About a week and a half ago I finished the third book on my my book list. This book– The Creative Family: How to Encourage Imagination and Nurture Family Connections— was, I felt, a great follow-up to reading The Hidden Art of Homemaking a couple weeks ago. It is so much more than just an arts and crafts How To book: it’s an encouragement to make creative expression a daily part of your and your child’s life. The author, Amanda Blake Soule (of soulemama.com), though not writing from a God-fearing perspective*, has a wonderful understanding of the importance of practicing and expressing simple gratitude and joy wherever she is. The book is brimming with enthusiasm and appreciation for how creativity enriches us and our children, and it is contagious.
If you’re like me, you might be thinking at this point that you don’t really need another book that makes you realize how un-gifted you are when it comes to things like drawing, painting, sewing, knitting, photography, etc! If so, I know exactly how you feel. I’ve been there, done that, and I can tell you that this book is not one of those. In reading, I found myself inspired to start pushing the limits of what I feel capable of doing, instead of feeling hopelessly discouraged.
Certainly, there are lots of How To’s for simple knitting, felting, and sewing projects and, without a doubt, Amanda Soule is a very talented woman (the kind that can whip up fun spring pants for her children’s Easter baskets the night before!). Yet there is a constant theme and encouragement throughout the book to not focus simply on the projects for the projects’ sake, but rather to find the artistry and creativity in the simple day-to-day affairs of life, and to make an effort to do a little more with whatever occasion arises. This is something we can all do, wherever we are and whatever our limitations.
The author gives ideas for how to display your children’s artwork, how to keep artistic supplies readily available for you and your children’s use, how to create special places and moments for your children, how to celebrate, how to prioritize creativity, and much more.
Yes, one thing I’ve realized in my recent reading is that I too often fall into the trap of saying, “I’ll help the children put a little stage together for their play after I bake the bread, clean the bathrooms, do the laundry, make the beds, wash the dishes…” and on and on it goes. I tend to be very task-oriented. And while there’s nothing wrong with a basic understanding that the fun stuff of life ought to come after we’ve finished our work, there is also much truth in the fact that our work is never actually done. We have to decide beforehand that the extra minutes a creative touch might require is worth the time and effort.

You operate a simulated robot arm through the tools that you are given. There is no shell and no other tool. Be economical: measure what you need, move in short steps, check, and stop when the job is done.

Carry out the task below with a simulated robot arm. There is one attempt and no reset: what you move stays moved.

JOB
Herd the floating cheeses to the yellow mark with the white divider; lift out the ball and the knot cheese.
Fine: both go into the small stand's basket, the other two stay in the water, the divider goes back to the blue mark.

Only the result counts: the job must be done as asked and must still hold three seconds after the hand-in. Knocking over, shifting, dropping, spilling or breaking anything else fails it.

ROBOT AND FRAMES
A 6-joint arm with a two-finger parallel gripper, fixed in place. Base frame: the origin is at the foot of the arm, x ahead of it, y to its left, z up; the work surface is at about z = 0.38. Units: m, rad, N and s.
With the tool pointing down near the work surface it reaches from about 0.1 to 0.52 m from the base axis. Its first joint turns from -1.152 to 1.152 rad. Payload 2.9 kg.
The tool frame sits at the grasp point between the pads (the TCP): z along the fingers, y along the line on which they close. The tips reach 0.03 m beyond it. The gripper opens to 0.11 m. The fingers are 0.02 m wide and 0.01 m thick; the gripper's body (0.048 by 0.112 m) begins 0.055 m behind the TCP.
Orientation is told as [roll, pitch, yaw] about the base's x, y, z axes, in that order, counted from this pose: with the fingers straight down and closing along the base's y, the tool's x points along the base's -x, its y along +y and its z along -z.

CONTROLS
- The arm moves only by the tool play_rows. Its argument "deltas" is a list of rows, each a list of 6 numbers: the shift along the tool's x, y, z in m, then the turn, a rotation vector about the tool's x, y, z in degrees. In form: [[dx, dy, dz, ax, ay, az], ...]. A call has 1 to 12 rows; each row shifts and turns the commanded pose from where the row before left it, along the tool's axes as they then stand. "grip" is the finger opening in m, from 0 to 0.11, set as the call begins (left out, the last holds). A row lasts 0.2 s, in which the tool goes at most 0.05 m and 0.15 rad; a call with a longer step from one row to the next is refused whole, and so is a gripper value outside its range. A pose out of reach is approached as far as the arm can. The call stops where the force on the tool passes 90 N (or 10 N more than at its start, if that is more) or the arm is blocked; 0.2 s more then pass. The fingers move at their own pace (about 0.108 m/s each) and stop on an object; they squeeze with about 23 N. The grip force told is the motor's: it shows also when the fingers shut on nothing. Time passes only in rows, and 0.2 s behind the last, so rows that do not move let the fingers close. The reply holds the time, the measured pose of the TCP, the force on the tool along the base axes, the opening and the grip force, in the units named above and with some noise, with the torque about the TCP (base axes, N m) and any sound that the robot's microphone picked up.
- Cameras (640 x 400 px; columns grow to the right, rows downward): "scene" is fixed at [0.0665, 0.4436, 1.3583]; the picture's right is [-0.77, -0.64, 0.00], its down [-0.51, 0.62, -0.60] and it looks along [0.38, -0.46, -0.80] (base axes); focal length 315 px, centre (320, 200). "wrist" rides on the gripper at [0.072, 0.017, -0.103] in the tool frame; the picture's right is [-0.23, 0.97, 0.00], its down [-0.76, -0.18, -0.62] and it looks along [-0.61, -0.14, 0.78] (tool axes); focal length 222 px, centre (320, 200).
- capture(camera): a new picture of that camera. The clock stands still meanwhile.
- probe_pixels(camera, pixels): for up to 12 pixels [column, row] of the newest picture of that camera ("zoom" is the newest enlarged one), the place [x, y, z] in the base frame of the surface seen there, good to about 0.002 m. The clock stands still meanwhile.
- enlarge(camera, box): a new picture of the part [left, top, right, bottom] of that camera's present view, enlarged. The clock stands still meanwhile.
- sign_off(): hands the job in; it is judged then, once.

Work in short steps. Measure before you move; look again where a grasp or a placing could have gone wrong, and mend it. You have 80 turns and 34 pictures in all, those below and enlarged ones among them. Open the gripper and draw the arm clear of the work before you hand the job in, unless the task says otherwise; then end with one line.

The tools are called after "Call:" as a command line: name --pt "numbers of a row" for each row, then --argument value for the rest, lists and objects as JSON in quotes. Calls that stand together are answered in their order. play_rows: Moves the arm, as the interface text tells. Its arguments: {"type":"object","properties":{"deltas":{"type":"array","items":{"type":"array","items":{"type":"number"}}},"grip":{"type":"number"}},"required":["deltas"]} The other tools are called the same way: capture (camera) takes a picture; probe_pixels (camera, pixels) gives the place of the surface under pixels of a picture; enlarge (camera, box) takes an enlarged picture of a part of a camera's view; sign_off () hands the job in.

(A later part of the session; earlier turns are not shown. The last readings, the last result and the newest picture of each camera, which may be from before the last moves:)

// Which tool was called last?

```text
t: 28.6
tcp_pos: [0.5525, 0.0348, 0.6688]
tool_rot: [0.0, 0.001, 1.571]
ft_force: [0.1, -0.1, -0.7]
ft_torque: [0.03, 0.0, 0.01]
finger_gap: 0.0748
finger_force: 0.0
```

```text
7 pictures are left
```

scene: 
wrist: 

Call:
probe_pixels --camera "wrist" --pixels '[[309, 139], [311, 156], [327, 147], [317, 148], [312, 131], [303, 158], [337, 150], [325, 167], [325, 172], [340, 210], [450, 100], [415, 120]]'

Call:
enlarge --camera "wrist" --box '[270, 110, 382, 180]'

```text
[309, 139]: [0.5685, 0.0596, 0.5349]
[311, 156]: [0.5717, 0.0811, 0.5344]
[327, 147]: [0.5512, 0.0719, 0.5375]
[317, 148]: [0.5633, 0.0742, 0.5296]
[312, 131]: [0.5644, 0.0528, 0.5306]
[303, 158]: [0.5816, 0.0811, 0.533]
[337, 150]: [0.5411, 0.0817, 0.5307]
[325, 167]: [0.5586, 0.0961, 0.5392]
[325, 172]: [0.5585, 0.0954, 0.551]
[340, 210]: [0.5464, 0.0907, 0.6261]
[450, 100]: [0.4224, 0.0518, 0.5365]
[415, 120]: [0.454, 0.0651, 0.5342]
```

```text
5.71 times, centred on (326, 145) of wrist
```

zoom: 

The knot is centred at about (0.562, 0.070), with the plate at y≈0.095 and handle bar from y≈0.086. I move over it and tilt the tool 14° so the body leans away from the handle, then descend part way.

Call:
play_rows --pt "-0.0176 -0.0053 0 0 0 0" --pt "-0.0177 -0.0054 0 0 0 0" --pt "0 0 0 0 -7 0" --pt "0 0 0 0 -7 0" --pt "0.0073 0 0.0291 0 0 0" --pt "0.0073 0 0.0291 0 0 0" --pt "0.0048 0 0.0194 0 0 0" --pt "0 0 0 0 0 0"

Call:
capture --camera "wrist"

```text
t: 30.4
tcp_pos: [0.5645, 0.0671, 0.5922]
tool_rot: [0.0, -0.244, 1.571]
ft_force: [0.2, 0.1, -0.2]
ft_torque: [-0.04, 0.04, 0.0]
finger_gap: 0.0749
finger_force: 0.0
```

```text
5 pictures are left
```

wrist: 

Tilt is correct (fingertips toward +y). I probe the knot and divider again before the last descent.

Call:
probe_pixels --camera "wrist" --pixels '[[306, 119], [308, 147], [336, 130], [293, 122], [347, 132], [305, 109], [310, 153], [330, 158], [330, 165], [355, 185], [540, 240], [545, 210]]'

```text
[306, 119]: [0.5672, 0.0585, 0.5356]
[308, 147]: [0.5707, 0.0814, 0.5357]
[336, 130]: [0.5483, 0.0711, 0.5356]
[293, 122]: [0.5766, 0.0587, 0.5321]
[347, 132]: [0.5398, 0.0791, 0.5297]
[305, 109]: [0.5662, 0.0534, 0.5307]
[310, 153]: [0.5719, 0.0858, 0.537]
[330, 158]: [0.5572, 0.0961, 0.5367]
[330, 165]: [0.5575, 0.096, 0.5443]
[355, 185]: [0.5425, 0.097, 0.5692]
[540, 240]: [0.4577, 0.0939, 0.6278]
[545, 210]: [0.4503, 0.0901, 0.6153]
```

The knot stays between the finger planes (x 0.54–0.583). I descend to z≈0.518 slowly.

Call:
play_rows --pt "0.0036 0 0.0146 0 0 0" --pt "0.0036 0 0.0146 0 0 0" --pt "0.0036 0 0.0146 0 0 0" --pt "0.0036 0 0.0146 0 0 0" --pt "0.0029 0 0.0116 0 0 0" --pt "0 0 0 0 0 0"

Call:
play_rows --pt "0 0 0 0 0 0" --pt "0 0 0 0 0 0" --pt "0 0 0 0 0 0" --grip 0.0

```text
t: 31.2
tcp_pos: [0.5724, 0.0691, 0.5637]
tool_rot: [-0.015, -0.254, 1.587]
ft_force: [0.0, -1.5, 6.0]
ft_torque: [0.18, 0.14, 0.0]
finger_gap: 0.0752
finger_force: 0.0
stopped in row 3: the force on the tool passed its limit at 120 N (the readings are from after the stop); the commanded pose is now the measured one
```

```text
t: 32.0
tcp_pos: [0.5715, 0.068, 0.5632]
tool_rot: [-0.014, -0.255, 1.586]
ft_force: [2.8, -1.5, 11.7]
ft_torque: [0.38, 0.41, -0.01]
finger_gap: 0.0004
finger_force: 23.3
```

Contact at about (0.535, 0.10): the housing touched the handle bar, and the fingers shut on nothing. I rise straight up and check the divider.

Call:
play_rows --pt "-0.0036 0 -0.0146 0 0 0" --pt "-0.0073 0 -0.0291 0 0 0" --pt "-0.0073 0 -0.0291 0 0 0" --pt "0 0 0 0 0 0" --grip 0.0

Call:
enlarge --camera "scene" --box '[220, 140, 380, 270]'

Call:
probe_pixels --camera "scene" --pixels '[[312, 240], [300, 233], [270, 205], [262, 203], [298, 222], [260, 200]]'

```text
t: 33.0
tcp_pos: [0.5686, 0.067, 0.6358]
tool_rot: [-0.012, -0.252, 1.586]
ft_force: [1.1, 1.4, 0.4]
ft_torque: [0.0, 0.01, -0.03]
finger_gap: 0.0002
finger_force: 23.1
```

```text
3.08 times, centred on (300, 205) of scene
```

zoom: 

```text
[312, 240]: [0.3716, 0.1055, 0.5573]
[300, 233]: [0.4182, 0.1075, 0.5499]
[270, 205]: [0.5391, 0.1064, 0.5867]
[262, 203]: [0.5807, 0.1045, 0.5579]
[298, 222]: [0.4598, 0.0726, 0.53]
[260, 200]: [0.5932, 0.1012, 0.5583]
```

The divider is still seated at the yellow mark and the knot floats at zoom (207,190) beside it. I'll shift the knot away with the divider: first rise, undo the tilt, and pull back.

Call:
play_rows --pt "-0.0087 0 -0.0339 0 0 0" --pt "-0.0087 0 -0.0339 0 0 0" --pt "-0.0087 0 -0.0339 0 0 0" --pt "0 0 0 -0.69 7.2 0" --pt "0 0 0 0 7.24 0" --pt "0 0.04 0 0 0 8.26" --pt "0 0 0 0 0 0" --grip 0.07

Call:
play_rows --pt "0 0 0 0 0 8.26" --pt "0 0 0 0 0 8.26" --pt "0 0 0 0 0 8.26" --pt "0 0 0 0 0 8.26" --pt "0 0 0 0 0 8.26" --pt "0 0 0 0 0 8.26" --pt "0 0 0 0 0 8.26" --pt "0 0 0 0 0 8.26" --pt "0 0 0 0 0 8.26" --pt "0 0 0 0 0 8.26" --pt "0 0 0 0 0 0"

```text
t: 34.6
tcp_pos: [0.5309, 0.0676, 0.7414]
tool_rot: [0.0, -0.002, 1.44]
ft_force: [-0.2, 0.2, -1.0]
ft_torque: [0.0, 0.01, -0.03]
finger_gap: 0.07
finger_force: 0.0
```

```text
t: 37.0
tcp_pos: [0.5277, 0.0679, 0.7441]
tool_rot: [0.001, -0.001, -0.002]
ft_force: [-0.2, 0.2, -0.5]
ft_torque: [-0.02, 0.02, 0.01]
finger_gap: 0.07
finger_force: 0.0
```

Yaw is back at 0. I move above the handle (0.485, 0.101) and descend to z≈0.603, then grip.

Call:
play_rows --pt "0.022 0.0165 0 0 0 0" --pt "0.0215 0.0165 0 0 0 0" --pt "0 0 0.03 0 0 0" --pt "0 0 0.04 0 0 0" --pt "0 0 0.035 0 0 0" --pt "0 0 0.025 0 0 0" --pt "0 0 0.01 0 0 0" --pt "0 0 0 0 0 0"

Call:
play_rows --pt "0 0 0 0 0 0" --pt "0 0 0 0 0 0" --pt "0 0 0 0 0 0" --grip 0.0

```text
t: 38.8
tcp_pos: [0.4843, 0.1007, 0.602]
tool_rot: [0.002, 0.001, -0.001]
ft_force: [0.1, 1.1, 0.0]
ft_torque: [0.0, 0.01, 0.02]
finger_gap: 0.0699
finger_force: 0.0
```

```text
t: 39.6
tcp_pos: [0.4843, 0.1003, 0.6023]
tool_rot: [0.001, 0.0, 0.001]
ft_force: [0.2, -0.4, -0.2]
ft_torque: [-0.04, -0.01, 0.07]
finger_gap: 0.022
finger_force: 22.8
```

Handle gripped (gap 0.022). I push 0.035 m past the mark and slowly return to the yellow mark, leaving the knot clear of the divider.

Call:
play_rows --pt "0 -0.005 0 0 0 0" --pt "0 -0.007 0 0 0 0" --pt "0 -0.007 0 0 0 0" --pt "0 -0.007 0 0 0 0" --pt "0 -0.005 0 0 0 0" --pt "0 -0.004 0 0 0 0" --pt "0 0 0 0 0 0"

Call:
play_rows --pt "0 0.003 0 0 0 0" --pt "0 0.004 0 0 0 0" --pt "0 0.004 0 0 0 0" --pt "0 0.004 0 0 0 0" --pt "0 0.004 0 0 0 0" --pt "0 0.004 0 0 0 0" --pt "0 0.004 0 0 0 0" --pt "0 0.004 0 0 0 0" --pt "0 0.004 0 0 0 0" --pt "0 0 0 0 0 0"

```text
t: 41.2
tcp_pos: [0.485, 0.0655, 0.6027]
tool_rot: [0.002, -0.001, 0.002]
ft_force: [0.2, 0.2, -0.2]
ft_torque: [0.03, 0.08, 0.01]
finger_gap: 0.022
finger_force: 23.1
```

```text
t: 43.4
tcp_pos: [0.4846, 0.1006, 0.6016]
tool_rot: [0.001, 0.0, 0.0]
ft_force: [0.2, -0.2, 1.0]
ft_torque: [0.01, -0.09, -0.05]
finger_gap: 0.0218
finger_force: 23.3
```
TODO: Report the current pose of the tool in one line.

And I must say that as I make creating more of a priority lately, I’m finding that day-to-day life is transformed from something to get through to something I look forward to. Time with the children, time for pausing from the lists and the work to be appreciative of the world around us and the people we love, time to develop the talent God has deposited in us, time to give beauty an expression right where I am.
I greatly enjoyed this book, and I think my whole family is benefiting from the inspiration it provided!
*There is quite a bit in the book that needs to be “weeded” through. Soule shares many good insights and even more terrific ideas, but there is quite a bit of her worldly philosophy woven throughout, particularly in the final chapter. I probably wouldn’t give this book to a new believer or a young child to read, but I do feel like it is a worthwhile read nonetheless.